We haven’t reviewed much thrash this year, mostly because there hasn’t been a bumper crop to write about. That’s why the prospect of a new Exodus opus with Steve “Zetro” Souza returning to the fold had many a thrashard foaming at the mouth in anticipation. While the three recent albums with Rob Dukes were respectable enough, they lacked the pure, raw aggression the band had in its infancy when they and Slayer were the “scary, poser killing” crews. Now we get Blood In, Blood Out and with Zetro’s return, the band takes a noticeable jump back to their roots. Gone is the more polished, “modern” thrash of Exhibit A and especially Exhibit B (which as a newbie reviewer I admittedly overrated) and in its place is a savage, pissed off enterprise more in line with albums like Fabulous Disaster and Tempo of the Damned. I’m willing to guess that’s what most fans were hoping for, and the Exo-geezers did not disappoint. Blood In, Blood Out does everything it’s supposed to do and does it pretty well. There are the typical Exodus missteps of course, and there’s nothing particularly surprising here, except how youthful and angry Zetro sounds. But that’s okay, since nobody looks to Exodus for surprises anyway.
The quirky electronica intro to “Black 13” may give some fans pause before it launches into a vicious thrashing spree with Zetro sounding as nasty as he did on the recent Hatriot albums. It’s a lovely introduction to their new/old style, which should be comfortably familiar to older fans as well as thrash loving newcomers. The riffs from Gary Holt and Lee Altus are heavy and crunchy, and the solos show why they may be the most talented guitar tandem in thrash today.

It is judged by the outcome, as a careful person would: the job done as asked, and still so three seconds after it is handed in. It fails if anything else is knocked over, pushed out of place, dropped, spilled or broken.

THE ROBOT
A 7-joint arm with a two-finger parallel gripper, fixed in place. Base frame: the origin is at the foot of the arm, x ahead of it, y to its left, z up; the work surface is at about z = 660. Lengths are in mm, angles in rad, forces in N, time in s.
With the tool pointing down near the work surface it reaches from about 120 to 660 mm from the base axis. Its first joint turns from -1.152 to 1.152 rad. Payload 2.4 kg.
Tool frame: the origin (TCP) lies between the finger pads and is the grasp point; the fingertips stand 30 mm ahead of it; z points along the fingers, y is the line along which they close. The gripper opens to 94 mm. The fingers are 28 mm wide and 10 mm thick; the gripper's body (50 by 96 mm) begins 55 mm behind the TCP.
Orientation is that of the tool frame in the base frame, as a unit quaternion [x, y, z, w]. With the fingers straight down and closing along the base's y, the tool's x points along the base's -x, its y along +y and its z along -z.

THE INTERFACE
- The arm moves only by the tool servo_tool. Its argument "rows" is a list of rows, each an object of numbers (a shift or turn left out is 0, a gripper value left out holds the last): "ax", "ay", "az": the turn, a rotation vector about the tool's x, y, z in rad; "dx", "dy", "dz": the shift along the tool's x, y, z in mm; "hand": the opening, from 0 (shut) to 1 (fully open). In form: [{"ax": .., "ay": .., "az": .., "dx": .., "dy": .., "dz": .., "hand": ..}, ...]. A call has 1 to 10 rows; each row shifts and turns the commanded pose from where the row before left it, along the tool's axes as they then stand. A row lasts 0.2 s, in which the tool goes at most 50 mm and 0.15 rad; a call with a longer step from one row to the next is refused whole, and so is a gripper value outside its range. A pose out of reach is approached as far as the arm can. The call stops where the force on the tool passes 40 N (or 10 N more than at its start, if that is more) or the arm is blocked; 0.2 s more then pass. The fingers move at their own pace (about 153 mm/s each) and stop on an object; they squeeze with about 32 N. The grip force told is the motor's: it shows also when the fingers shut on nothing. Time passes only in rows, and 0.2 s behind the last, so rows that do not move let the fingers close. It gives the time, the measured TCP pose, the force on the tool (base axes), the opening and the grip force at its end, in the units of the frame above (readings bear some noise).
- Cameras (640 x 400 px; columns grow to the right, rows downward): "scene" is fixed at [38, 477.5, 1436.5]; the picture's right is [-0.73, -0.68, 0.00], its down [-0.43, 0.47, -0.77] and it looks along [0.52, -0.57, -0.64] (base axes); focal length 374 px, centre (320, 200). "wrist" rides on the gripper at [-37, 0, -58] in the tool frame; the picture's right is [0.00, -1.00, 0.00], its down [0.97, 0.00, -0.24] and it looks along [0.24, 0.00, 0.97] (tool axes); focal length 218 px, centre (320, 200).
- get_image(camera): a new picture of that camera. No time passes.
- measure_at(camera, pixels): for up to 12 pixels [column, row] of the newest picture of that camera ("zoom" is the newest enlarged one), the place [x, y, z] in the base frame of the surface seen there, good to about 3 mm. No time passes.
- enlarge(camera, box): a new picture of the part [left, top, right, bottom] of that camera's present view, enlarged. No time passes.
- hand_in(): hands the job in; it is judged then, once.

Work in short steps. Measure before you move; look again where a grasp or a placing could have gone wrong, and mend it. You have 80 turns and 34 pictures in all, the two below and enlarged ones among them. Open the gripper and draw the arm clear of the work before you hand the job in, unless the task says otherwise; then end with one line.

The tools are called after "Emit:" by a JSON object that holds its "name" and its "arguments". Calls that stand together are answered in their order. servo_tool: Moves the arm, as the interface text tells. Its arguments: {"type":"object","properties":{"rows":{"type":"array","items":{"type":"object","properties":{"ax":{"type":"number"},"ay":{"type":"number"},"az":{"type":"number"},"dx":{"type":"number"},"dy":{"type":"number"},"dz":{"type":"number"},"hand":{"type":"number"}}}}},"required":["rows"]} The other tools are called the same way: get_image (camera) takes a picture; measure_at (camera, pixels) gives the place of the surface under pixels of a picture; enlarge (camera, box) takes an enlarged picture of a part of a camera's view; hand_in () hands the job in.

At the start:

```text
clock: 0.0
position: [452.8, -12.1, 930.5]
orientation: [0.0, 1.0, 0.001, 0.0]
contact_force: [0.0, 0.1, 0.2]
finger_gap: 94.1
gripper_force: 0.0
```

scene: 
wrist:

The biggest hits all come early on, with the title track hitting high marks for raw aggression and vintage riffs guaranteed to make you feel like it’s 1986 again. “Collateral Damage” is the album’s atomic bomb, with a frenzied, chaotic shitstorm of speed and an oddly anthemic chorus crammed in amidst the spiraling insanity. The riffs remind me of classic Dark Angel and Zetro truly loses his lunch on this one. “Salt the Wound” is another tasty cut with an oppressive mid-tempo crunch and ugly performance by Zetro. It also includes solo work from none other than Kirk Hammet, who makes like the prodigal son, returning to the band that launched him on his way to thrash royalty when his lucky stars led him to Metallica.
While most of the songs are good, meaty doses of thrash overkill, a few are less than stellar, like “My Last Nerve” and especially “BTK,” which is rather generic, despite the always charming Chuck Billy (Testament) dropping some guest vocals. Both songs are about three minutes too long, and that brings me to a point of contention I have with Exodus. Over time they’ve become as incapable of self editing as Metallica. Many of the songs here run well over six minutes and feel bloated and repetitious because of it. Whatever happened to the thrash ethos of the short, sharp shock of three to four minute songs? Thrash is not a medium where extended play is a good idea and this album proves it once again, as meritorious ideas and effective songs are drawn out past the “Sell By” date. You end up with an album over an hour long, and that’s too damn much for even a grizzled thrash fiend like myself. Cut the songs and drop the weaker tracks for a 45 minute Exodus attack and then we’re cooking with thrash gas!
In the band’s defense, they fill the hour with a lot of consistently high level riffs and some stunning solo work. At this point in their respective careers, Holt and Altus are at the pinnacle of their playing ability and they’ve become quite the powerhouse tandem. Even songs that don’t wow me like “Body Harvest” make me keep listening due to the lovely solos. Just listen to the wild guitar duels running through “Wrapped in the Arms of Rage” to see what these cats are capable of. As for Zetro, he continues his strange, late career resurgence and I’m still shocked how vibrant, youthful and maniacal he sounds. He even veers into black metal-like croaks at times and he gives the material the snarling, rabid intensity Rob Dukes never could. Another plus is the surprisingly large bass presence by Jack Gibson. Most thrash albums relegate the bass so far into the background, you need the FBI to help locate it. Not so here, and it gives the sound a bigger, more burly punch.
Blood In, Blood Out, is front-loaded, bloated and too farging long by a lot, but when it works, it really works. The band sounds great and the savagery is certainly back, so just consider it the Exodus version of …and Justice for All and prepare to be worn down by a cosmic butt ton of heavy thrash from the original toxic waltzers.